How the C-27MPA fits into Leonardo’s broader strategy
For Leonardo, the sale validates years of effort to reuse the C‑27J airframe for specialised missions. The company has pitched variants for maritime patrol, signals intelligence, firefighting and humanitarian relief, betting that mid-sized air forces and navies want modular aircraft instead of multiple dedicated fleets.
The C‑27MPA variant leverages the same ATOS mission system that Leonardo already supplies on other platforms, including the P‑72A maritime patrol aircraft flown by Italy. This helps the firm offer a kind of “family” of solutions, where sensor suites, consoles and training share common elements across different airframes.
Competition with P-8A and Japanese P-1
On the global stage, the C‑27MPA competes with heavier, longer-range aircraft such as Boeing’s P‑8A Poseidon and Japan’s Kawasaki P‑1. Those jets can carry more fuel, more weapons and more crew, but they also cost more and require bigger operating bases.
Italy’s own air force currently uses ATR‑72MP / P‑72A turboprops for maritime patrol missions, a stopgap solution introduced after the retirement of its Breguet Atlantic fleet in 2017. Italian officials have openly weighed future replacements, mentioning both the P‑8A and the Kawasaki P‑1, while the C‑27J MPA remains under consideration.
Saudi Arabia’s choice of a medium-sized, multi-role turboprop suggests a preference for flexibility and cost control instead of an all-in bet on large jet-powered patrol aircraft.
What “maritime patrol” really means in practice
Maritime patrol aircraft are sometimes seen as just “planes with radars”, but their daily missions can be more complex than a typical fighter sortie.

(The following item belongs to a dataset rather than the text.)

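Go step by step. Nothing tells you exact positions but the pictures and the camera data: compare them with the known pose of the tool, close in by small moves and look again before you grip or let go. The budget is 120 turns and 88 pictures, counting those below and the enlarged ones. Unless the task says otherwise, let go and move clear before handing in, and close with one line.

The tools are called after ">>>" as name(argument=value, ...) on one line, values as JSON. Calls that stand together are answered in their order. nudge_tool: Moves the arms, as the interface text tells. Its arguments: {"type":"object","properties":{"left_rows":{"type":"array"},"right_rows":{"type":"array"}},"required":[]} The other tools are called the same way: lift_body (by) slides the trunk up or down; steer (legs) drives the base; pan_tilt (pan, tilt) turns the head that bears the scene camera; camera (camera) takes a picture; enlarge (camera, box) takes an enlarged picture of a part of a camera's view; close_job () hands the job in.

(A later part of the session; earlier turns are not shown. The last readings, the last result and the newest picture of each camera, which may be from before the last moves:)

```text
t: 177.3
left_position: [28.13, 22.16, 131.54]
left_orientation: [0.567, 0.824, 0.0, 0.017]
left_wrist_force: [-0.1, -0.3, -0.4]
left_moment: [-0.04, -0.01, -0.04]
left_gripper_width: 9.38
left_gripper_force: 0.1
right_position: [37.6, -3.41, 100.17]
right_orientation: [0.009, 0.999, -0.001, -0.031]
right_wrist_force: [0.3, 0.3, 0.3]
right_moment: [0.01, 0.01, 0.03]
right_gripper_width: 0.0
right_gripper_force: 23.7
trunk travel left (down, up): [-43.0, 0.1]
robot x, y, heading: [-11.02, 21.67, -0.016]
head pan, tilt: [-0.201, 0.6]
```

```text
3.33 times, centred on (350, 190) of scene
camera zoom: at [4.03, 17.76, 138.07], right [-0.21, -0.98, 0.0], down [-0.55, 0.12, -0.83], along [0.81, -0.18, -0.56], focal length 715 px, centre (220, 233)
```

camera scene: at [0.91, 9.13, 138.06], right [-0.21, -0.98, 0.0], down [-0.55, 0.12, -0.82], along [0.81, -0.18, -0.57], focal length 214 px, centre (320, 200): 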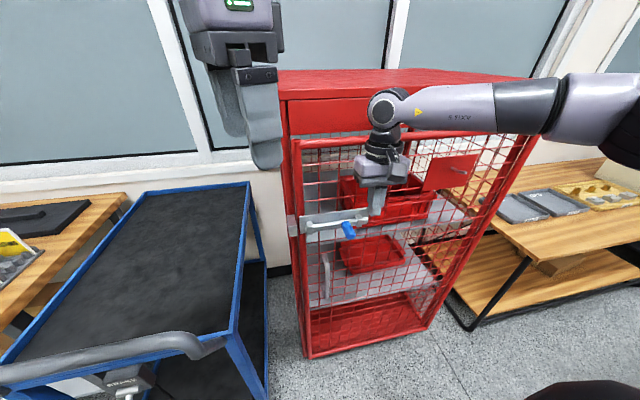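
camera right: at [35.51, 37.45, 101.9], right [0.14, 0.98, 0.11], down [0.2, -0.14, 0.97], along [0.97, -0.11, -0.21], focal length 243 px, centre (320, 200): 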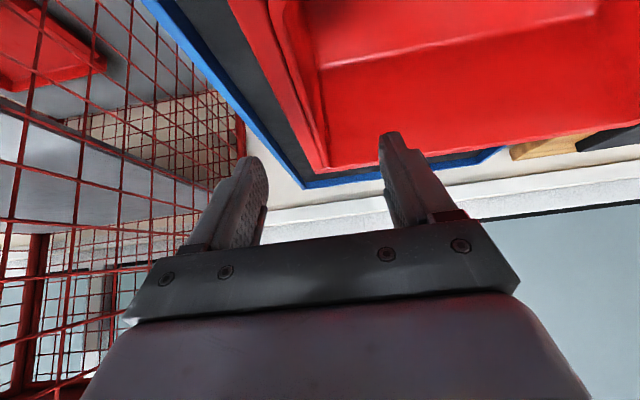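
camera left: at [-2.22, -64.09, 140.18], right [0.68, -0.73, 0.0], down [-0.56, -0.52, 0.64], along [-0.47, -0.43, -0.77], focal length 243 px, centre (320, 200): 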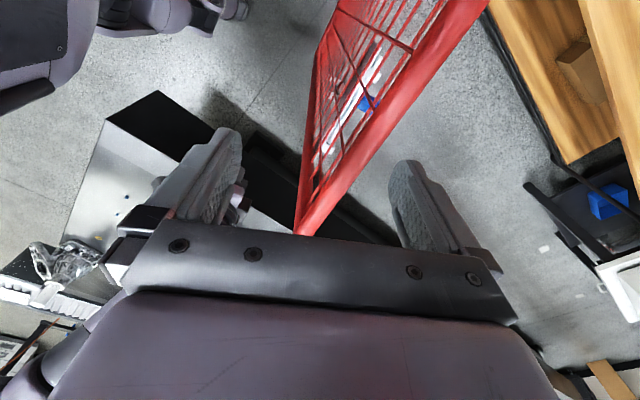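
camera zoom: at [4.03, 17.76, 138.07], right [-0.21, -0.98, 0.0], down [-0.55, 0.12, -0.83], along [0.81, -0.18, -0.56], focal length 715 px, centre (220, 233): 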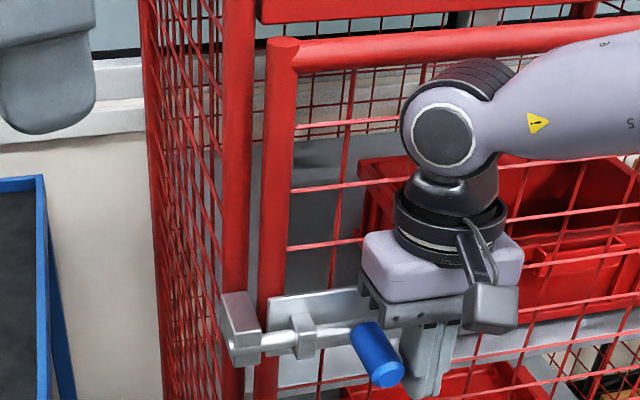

Crews spend hours on station, scanning the sea surface and water column for faint signs of activity.
A typical mission profile for a Saudi C‑27MPA could look like this:
- Take off from a coastal base and transit to a designated patrol box in the Red Sea or Arabian Gulf.
- Use AESA radar to build a wide-area picture of shipping, fishing fleets and unknown contacts.
- Switch to EO/IR sensors to visually confirm suspicious vessels and flag potential smugglers or traffickers.
- Deploy sonobuoys in patterns across a suspected submarine route and use the acoustic system to listen for engine noise or propeller signatures.
- Track any contact through a mix of radar, acoustic data and electronic emissions, building an intelligence record.
- In a crisis scenario, close in and launch MU‑90 torpedoes against a hostile submarine or fire Marte‑ER missiles against an armed surface threat.
Outside wartime, the same aircraft can support search-and-rescue after a ferry accident, spot oil spills, or help intercept smugglers and illegal fishing operations. The versatility is one reason smaller and mid-sized nations gravitate toward multi-role MPAs like the C‑27MPA.
Risks and questions around the new capability
The new planes also raise questions. Integrating a sophisticated anti-submarine system is not just about buying hardware. Saudi crews need intensive training in acoustic analysis, tactical coordination and maintenance of sensitive sensors.
Weapons like MU‑90 torpedoes and Marte‑ER missiles require strict safety procedures and secure storage. Political leaders must decide under what rules of engagement these systems can be used in crowded waterways where civilian shipping lanes, fishing boats and rival naval units overlap.
There is also the regional angle. Extra Saudi eyes and weapons in the air over the Red Sea and Gulf could unsettle Iran and other neighbours, who may respond with their own upgrades to submarines, coastal defences or electronic warfare systems. That dynamic risks a slow but steady maritime arms race.
Key terms behind the headlines
Several technical acronyms sit at the heart of this deal and shape what the aircraft can actually do:
- ATOS (Airborne Tactical Observation and Surveillance): Leonardo’s mission system that fuses radar, cameras, acoustic and electronic data onto operator screens, giving the crew a single tactical picture.
- MAD (Magnetic anomaly detector): A sensor boom, usually at the tail, that detects minute disturbances in the Earth’s magnetic field caused by the metal hull of a submarine.
- ESM/ELINT (Electronic support measures / electronic intelligence): Equipment that listens for radar pings, radio traffic and other electromagnetic emissions, helping identify ships and submarines without them being visually visible.
- MU‑90: A European lightweight torpedo designed to engage fast, deep-diving submarines in both deep and shallow waters.
- Marte‑ER: An extended-range anti-ship missile, launched from aircraft, that flies low over the sea to hit ships at distance.
For Saudi Arabia, stitching all of these elements together on the C‑27MPA creates more than a new aircraft type. It builds a networked maritime sensor and strike layer that connects to ships, helicopters and command centres – and subtly shifts the balance of surveillance power across the region’s crowded seas.
Originally posted 2026-02-02 17:42:30.